A new report is reigniting scrutiny of the United Nations Relief and Works Agency (UNRWA), alleging that the U.N. body knowingly employed Hamas operatives as teachers and principals and allowed the terror group to entrench itself across the agency’s school system.
The 56-page report, published Wednesday by Geneva-based NGO U.N. Watch, claims that UNRWA’s schools in Gaza and Lebanon have been “hijacked by Hamas and turned into incubators of hate.” The group’s director, Hillel Neuer, charged that “for years, governments have been writing billion-dollar checks to UNRWA believing they were investing in peace and tolerance. Our investigation reveals the shocking truth: donor states are financing terror by proxy.”
The findings line up with long-standing Israeli intelligence assessments. According to the report, at least 15% of senior UNRWA educators in Gaza are members of Hamas or Palestinian Islamic Jihad. The agency’s staff structure—30,000 employees, with only 120 international officials—has left local unions dominated by Hamas effectively in control of curriculum, hiring, and school governance.

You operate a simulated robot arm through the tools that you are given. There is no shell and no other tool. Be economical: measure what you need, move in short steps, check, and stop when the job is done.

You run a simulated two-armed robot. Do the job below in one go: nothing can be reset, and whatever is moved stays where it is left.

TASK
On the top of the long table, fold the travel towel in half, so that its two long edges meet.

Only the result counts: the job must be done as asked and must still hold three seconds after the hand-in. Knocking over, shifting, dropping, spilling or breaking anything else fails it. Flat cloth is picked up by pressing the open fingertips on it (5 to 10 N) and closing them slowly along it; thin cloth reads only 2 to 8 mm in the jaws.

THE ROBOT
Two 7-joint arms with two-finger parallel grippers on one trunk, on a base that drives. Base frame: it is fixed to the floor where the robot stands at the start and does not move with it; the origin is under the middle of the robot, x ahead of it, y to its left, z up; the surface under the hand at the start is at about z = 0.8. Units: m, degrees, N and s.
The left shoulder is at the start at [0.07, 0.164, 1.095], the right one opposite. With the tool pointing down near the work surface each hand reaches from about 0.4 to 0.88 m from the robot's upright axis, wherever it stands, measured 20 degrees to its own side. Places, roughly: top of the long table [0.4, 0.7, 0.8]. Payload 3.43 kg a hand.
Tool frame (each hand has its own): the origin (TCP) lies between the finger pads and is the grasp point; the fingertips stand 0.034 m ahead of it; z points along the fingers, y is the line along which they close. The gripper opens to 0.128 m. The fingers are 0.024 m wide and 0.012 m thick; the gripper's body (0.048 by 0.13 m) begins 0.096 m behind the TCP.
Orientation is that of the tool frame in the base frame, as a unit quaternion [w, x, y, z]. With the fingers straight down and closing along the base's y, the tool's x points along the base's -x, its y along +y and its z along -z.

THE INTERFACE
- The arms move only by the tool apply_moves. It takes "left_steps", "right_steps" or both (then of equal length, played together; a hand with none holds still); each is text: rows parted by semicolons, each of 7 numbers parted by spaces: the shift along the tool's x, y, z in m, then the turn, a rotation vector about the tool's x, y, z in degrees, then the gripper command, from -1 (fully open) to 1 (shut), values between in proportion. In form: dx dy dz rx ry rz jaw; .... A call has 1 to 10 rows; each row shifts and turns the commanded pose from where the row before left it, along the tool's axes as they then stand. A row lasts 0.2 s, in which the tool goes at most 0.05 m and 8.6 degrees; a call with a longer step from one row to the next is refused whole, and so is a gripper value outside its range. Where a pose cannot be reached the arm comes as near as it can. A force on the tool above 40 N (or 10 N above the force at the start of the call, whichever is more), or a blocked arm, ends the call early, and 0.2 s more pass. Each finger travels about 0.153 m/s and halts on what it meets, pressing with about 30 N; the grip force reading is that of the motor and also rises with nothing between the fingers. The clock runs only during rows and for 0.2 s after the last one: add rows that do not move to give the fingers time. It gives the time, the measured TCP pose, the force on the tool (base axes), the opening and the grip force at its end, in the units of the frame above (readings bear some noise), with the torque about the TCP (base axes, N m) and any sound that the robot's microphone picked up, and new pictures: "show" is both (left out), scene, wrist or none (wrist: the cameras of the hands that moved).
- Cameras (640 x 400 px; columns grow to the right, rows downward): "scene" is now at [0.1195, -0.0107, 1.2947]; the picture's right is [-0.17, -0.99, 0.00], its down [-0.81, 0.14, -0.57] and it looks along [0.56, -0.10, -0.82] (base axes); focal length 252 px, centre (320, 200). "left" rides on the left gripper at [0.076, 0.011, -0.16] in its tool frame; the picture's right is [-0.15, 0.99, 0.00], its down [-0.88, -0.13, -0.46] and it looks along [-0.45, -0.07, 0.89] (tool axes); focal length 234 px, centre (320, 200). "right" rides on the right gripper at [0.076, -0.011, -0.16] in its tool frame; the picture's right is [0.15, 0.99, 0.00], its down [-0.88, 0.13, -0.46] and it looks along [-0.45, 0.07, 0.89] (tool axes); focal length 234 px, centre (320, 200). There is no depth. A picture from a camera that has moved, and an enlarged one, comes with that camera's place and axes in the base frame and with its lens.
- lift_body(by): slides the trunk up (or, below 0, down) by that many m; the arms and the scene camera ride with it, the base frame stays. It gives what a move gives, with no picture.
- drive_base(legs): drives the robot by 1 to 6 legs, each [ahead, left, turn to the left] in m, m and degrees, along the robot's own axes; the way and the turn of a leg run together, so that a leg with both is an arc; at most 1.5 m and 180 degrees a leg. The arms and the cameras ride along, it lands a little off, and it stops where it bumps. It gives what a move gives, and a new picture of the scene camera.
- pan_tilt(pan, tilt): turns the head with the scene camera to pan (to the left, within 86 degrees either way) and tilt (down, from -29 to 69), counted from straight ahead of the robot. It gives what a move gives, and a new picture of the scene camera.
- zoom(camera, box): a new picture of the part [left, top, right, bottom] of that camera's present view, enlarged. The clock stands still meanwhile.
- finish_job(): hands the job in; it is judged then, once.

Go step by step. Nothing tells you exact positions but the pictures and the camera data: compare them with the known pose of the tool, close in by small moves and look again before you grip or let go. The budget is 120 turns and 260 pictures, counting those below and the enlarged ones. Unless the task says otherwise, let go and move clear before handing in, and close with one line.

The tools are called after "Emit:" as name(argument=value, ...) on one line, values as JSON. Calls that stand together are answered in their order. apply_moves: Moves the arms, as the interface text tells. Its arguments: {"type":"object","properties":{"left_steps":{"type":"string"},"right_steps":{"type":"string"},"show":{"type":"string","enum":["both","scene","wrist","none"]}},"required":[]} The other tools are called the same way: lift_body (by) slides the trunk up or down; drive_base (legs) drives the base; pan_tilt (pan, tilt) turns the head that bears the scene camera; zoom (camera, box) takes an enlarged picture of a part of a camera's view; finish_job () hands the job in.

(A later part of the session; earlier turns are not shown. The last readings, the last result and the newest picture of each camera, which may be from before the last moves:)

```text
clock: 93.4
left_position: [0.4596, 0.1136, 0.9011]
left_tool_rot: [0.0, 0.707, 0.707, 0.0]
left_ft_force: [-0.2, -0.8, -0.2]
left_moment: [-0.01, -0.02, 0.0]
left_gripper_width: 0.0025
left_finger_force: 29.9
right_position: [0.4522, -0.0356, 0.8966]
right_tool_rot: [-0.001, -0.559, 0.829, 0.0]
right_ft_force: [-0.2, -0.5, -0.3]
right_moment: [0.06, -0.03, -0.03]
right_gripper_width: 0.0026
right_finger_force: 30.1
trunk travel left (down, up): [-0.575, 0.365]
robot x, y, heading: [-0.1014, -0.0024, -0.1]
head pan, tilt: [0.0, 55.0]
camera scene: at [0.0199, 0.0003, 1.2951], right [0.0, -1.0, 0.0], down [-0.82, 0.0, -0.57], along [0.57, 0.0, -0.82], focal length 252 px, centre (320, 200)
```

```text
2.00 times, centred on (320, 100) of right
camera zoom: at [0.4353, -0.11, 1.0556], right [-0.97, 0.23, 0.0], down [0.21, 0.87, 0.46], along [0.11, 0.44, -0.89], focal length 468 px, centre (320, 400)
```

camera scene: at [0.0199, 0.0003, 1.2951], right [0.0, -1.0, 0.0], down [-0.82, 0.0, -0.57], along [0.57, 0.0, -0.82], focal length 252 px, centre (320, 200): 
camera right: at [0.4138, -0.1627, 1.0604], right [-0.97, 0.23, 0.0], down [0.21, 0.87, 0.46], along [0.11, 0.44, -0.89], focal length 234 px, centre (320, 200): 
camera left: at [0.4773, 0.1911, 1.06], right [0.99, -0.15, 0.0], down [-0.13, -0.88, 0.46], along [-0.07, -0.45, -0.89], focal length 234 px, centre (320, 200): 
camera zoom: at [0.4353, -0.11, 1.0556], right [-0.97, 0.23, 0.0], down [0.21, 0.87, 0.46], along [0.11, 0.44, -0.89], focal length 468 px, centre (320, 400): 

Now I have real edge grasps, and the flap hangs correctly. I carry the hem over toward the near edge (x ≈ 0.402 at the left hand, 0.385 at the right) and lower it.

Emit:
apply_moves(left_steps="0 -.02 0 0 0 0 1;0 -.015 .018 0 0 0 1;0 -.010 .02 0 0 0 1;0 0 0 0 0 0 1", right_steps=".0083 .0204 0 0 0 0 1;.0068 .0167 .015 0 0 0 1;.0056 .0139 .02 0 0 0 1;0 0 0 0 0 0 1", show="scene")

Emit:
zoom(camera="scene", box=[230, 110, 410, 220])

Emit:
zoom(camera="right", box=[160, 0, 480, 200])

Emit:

The report, titled “Schools in the Grip of Terror: How UNRWA Allowed Hamas Chiefs to Control Its Education System,” also highlights case studies. It points to the 2021 ouster of Matthias Schmale, then the agency’s Gaza chief, after he expressed mild support for Israel in a media interview. Within 10 days, Hamas-linked union leaders had forced him out. Meanwhile, Suhail al-Hindi, a senior Hamas figure long linked to the UNRWA teachers’ union, kept his post for years and even appeared publicly alongside Hamas leaders.
The investigation also notes that some of the most notorious Palestinian terrorists—including perpetrators of the 1972 Munich Massacre and Mohammed Deif, the late commander of Hamas’s Al-Qassam Brigades—emerged from UNRWA’s schools.
The agency, founded in 1949, has long drawn criticism from Israel and its allies, who accuse it of perpetuating conflict by embedding Palestinian refugees and their descendants in a separate system. The new report argues that the problem is not negligence but institutional capture: “UNRWA has handed children over to the very operatives who recruit child soldiers, glorify suicide bombers, and preach the annihilation of a U.N. member state,” it states.
Western donors provide roughly $1 billion annually, and recent revelations about Hamas infiltration into UNRWA staff have already sparked debates in Washington, Brussels, and Jerusalem over whether funding should continue.